• REQUIREMENT: Return the listing below in full, with every line exactly as it is. Return a JSON list in which every string is one line; blank lines are skipped.

• DATA BLOCK:
-- BEGIN --
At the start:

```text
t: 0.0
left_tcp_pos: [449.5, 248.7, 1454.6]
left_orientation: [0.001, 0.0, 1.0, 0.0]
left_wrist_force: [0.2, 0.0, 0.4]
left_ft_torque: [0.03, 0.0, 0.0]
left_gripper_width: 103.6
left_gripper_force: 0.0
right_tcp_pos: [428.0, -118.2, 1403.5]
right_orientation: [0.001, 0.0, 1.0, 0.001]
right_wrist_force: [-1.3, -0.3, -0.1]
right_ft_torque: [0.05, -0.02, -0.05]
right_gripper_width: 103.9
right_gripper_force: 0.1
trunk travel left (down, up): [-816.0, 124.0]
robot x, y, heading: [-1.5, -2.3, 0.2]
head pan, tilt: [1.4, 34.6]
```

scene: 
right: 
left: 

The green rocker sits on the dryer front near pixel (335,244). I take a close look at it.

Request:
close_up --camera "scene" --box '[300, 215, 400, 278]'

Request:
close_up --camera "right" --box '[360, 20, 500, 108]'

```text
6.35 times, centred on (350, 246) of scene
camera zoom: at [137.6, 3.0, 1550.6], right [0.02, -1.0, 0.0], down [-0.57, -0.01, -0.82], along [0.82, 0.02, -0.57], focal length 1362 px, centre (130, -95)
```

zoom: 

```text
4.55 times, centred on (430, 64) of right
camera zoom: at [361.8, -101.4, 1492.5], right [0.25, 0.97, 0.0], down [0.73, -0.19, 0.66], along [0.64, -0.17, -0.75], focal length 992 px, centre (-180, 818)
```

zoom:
-- END --
• TASK RESULT:
[
  "At the start:",
  "```text",
  "t: 0.0",
  "left_tcp_pos: [449.5, 248.7, 1454.6]",
  "left_orientation: [0.001, 0.0, 1.0, 0.0]",
  "left_wrist_force: [0.2, 0.0, 0.4]",
  "left_ft_torque: [0.03, 0.0, 0.0]",
  "left_gripper_width: 103.6",
  "left_gripper_force: 0.0",
  "right_tcp_pos: [428.0, -118.2, 1403.5]",
  "right_orientation: [0.001, 0.0, 1.0, 0.001]",
  "right_wrist_force: [-1.3, -0.3, -0.1]",
  "right_ft_torque: [0.05, -0.02, -0.05]",
  "right_gripper_width: 103.9",
  "right_gripper_force: 0.1",
  "trunk travel left (down, up): [-816.0, 124.0]",
  "robot x, y, heading: [-1.5, -2.3, 0.2]",
  "head pan, tilt: [1.4, 34.6]",
  "```",
  "scene: ",
  "right: ",
  "left: ",
  "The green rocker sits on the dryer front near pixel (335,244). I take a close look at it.",
  "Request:",
  "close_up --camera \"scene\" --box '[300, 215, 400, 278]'",
  "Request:",
  "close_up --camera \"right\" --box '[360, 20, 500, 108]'",
  "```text",
  "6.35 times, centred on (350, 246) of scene",
  "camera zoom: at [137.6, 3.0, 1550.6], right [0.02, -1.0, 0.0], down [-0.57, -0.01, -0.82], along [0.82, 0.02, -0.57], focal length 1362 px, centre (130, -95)",
  "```",
  "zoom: ",
  "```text",
  "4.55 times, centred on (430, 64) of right",
  "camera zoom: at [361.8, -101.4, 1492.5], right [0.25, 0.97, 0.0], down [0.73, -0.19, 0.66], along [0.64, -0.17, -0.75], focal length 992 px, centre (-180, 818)",
  "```",
  "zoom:"
]